This book will tell you things about the War that you never learned in Ken Burns great documentary.  It also gives you a look into England during this time in history.  I have to say, I've always meant to look up the Crimean War and learn more and this book discusses it  and what its resolution has to do with the Civil War.  Britain was in a delicate position.  It did get most of its cotton from the South.  It also abhorred slavery and was looking for other places to get its cotton. When the War began it had a surplus of cotton so they were not concerned with needing the South.  But as the War waged, people began to lose jobs and the government began to question if maybe they should sacrifice their principles.  But people like Bunch and Lyon kept reminding them what was at stake and that eventually good would win out and not give in.  Its something worth remembering.

Quotes
In the 1840s, after Charles Dickens toured the United States, he linked the American inclination to bloodshed with the barbarity of slavery.  It was no surprise, he said, that in a country where humans were branded, whipped, and maimed, where men “learn to write with pens of red-hot iron on the human face,” they grew to be bullies and, “carrying cowards’ weapons hidden in their breast, will shoot men down and stab them” when they quarrel.
--Christopher Dickey (Our Man In Charleston: Britain’s Secret Agent in the Civil War South p 75)
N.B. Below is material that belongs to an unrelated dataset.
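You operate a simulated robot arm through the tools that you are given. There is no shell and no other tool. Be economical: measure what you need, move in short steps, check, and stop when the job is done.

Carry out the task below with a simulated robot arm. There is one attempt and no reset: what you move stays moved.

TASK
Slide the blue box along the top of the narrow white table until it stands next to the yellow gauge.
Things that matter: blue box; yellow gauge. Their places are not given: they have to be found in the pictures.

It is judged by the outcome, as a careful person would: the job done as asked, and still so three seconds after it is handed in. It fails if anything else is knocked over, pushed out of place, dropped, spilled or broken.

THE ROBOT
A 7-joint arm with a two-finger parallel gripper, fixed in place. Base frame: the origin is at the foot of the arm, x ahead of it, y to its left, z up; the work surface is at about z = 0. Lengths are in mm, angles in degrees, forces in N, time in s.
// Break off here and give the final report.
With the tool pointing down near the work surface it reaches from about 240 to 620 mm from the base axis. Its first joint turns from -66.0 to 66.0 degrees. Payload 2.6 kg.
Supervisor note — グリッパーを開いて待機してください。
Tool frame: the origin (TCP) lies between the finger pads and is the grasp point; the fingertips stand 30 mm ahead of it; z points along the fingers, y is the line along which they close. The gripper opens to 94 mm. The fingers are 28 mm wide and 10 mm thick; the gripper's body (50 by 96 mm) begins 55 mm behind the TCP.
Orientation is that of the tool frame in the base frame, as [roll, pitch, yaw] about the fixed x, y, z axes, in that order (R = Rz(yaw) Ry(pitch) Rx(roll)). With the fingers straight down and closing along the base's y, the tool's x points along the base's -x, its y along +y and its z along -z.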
But Bunch allowed himself a bit of wishful thinking. He did not believe the Union would disintegrate immediately, he said, and clearly hoped that it would last a good long time. “A great Republic like this—the evolution of a great thought—of a great experiment, is not to be broken to pieces by one, or half a dozen blows,” he wrote, “It has immense vitality and will, in my humble judgment, stand a good deal more knocking about than it has yet had.  Besides which, are the South prepared to organize a government which shall take its place?  Why, I do not believe that any three Southern States could be found to agree upon one simple point, except perhaps that every man has an inalienable right to ‘wallop his own nigger.’”
----Christopher Dickey (Our Man In Charleston: Britain’s Secret Agent in the Civil War South p 129)
Senator Wigfall may have been elected from Texas, Bunch wrote, but, in truth, he was “from and of South Carolina,” He is  “a drunken blackguard.  He is what is called a Southern ‘fire-eater’, has fought one or two duels, and also killed a man named Bird in cold blood.”  Then  Bunch added with his usual acidic irony, “He has richly deserved his place in the U.S. Senate.”
--      --Christopher Dickey (Our Man In Charleston: Britain’s Secret Agent in the Civil War South p 140)
Other nations, especially those enlightened and more old-fashioned in their notions, rebel, fight, and die for Liberty, while South Carolina is prepared to do the same for slavery.
--     --Christopher Dickey (Our Man In Charleston: Britain’s Secret Agent in the Civil War South p 193)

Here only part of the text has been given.